St. Alphonsus Parish, Grand Rapids, Michigan, December 14-16, 7:00pm
In-Church (with limited seating and safety protocols in place) and also live streamed on the St. Alphonsus Parish Facebook page and website. Each evening will last for approximately one-hour. There will be song, ritual, and preaching, all reflective of the Season of Advent. Reconciliation will be available each evening from 6:30pm-7:00pm.
Monday Evening, December 14: “I am the Handmaiden of the Lord.” Lk 1:38
A young woman, seemingly sheltered from the harshness of living in a land that is both occupied and oppressed, parented by a man and woman of deep faith, Joachim and Anne, became the unexpected instrument of the Incarnation. Her response in faith to the invitation of the Angel who visited her would not have been unexpected, but it was nonetheless heartfelt and without condition. The single question was a question that was natural, reflective of her experience of life. What was to come, what happened next, “the details” as we might identify them today, were lacking. The angel’s invitation was indeed an invitation to a great adventure, a grace-filled journey, a path that would lead to an unknown future.
Mary is called, and rightfully so, the “first disciple.” As disciple she was not in charge of the journey. There was more to be learned than there was to be remembered. There was even more to release and to set free so that what was needed could be birthed into life. Her journey was the first Advent journey but by no means the last such journey.

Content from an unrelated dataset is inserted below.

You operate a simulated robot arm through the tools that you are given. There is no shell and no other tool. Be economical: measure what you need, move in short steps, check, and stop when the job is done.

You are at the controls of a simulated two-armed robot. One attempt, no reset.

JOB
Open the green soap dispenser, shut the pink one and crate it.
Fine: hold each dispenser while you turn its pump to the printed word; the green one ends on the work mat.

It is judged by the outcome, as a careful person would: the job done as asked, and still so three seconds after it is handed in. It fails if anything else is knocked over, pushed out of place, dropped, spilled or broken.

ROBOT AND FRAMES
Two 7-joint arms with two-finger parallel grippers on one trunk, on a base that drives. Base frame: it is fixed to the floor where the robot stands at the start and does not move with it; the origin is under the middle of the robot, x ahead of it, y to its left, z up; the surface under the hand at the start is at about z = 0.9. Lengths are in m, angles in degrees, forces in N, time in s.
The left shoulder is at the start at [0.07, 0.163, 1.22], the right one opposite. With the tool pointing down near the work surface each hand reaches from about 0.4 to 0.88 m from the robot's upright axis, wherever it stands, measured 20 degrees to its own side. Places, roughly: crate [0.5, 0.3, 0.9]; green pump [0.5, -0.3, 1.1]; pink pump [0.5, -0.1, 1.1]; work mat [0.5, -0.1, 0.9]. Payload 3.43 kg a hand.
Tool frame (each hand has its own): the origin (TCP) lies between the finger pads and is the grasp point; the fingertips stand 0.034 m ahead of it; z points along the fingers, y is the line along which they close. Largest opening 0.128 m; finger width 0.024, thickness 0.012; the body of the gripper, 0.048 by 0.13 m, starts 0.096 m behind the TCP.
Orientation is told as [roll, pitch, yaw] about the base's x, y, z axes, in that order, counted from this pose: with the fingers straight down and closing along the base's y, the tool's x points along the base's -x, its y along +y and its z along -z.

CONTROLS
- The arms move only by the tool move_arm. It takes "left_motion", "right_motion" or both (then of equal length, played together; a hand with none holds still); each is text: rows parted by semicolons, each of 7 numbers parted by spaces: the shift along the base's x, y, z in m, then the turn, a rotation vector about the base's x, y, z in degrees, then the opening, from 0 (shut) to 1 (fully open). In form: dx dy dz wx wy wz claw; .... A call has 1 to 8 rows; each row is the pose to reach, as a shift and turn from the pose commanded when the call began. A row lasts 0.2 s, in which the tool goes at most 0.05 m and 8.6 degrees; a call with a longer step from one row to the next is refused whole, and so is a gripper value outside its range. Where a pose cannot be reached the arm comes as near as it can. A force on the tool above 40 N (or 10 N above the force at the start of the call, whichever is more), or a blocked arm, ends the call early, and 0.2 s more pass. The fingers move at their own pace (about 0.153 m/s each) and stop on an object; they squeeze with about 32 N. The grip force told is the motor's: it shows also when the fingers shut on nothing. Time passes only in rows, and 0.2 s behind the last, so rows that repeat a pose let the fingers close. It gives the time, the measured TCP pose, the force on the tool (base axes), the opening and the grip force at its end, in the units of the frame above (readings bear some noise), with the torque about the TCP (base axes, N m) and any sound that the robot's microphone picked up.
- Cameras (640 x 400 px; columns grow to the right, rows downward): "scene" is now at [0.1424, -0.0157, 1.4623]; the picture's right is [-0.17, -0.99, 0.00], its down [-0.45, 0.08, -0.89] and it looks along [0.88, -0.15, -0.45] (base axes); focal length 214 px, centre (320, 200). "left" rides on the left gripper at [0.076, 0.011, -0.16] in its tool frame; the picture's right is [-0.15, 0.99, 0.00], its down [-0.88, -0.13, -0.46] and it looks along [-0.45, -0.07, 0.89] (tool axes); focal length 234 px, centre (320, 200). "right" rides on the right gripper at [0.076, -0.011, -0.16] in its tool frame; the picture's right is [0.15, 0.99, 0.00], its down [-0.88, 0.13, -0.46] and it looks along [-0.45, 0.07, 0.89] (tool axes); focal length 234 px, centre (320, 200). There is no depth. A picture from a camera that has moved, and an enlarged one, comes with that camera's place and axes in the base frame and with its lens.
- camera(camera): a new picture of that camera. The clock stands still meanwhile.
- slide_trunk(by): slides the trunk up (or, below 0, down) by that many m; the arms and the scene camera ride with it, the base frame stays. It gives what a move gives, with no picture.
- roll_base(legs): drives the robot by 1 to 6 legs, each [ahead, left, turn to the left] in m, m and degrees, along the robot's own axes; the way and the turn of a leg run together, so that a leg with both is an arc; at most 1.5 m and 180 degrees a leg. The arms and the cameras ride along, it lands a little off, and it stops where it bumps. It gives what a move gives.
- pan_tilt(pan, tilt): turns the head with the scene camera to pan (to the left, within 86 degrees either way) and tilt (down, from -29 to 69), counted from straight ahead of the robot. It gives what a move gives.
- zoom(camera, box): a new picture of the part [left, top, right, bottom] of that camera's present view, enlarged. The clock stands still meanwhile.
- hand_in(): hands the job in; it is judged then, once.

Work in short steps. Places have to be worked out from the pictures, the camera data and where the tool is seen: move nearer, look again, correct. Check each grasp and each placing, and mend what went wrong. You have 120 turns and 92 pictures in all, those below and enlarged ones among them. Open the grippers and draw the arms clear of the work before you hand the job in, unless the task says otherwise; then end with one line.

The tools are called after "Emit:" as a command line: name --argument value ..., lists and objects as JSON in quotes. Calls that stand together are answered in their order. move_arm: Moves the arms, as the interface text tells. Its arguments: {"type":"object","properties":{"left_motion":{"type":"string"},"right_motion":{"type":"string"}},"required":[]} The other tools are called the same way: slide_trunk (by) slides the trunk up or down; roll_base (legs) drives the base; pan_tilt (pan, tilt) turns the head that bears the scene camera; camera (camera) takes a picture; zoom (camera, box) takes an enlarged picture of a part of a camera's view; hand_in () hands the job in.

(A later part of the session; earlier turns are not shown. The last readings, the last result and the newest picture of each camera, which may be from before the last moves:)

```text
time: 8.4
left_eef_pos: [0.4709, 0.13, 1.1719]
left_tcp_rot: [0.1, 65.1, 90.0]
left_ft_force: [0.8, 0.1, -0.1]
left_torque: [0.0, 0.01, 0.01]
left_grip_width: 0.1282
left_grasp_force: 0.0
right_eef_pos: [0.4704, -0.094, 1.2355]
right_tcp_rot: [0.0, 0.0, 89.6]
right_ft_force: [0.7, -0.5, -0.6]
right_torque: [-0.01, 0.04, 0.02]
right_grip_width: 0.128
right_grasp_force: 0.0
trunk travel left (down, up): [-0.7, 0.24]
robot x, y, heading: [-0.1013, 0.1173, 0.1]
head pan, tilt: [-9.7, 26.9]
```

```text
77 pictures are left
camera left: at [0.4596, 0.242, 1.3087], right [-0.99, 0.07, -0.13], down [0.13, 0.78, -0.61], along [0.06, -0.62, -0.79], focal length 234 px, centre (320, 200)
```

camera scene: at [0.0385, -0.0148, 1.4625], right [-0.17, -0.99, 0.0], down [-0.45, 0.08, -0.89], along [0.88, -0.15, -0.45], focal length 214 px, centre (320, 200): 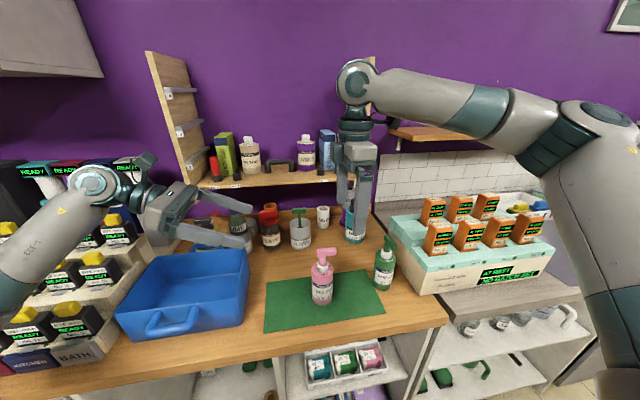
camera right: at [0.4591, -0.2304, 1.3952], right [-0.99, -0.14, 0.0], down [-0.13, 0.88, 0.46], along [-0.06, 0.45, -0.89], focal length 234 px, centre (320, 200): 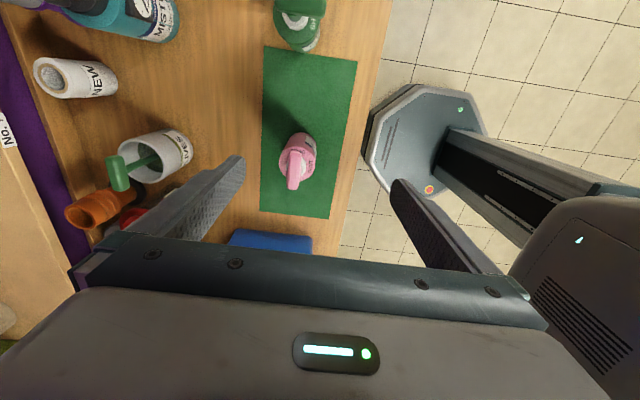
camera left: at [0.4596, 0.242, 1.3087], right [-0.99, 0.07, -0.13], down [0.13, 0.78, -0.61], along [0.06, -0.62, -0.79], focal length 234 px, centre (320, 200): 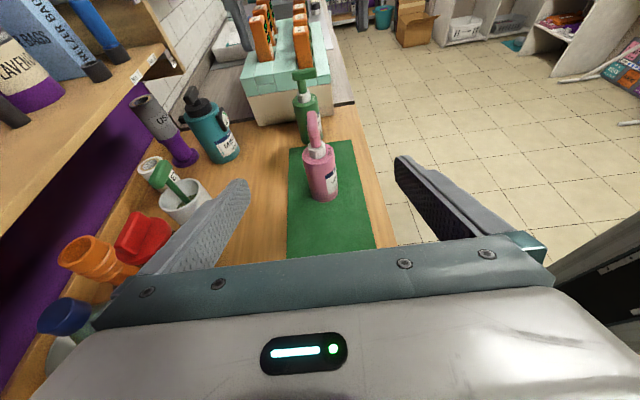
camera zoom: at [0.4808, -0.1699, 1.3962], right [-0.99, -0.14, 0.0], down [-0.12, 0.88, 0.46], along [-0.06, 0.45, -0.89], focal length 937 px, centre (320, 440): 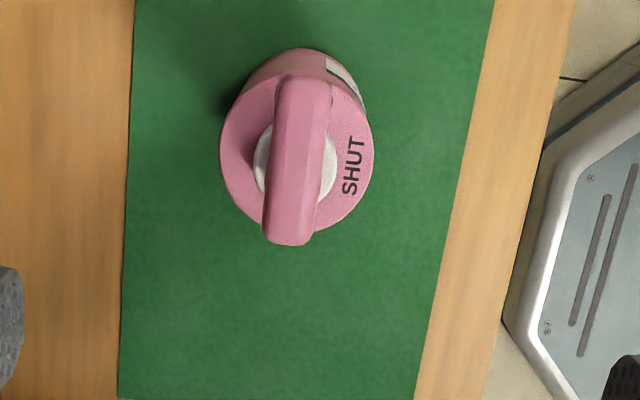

Tuesday Evening, December 15: “Now you can dismiss your servants O Lord.” LK 2:33-38
The prophecies of Simeon and Anna were the exclamation point of hundreds of years of faithful waiting. Pa- tience personified as the People of God waited for the manifestation of the Holy One of God. When the day of the long-awaited revelation was upon them Simeon and Anna praised God. The time of fulfillment was at hand in the person of the Infant Jesus, presented in the Temple by Joseph and Mary.
We too have all-ready experienced the coming of the Incarnate Word of God but we have not yet experienced the fullness of the promised revelation. We live, as people of faith, in the real tension of the “all-ready and the not yet.” It is an essential experience of our spiritual practice. Advent reminds us of this tension and brings into focus the experience of what it means to patiently wait.
Wednesday Evening, December 16: “A voice of the one who cries out in the desert.” Lk 3:1-6
John the Baptist was the voice that proclaimed in the desert that the time of fulfillment was at hand. Repentance was required to prepare oneself and the community for the moment of the anticipated revelation of God. In John’s mind the moment was clear and without doubt. It would be a moment where all the old injustices would be set right. The powerful would be banished and the rightful heirs would take their place. When Jesus appeared at the River Jordan to be baptized John recognized him and proclaimed him as the anointed one.
Yet, despite the clarity of what John believed and preached, the anointed one did not act as John imagined. There came a point (Lk 7:21-22) when John had to ask Jesus: “Are you the one who is to come or are we to ex- pect someone else?”
In the Baptist we can recognize our own journey of faith. We can recognize the commitment that is needed, the clarity that seems to be promised, and the struggle to accept and believe.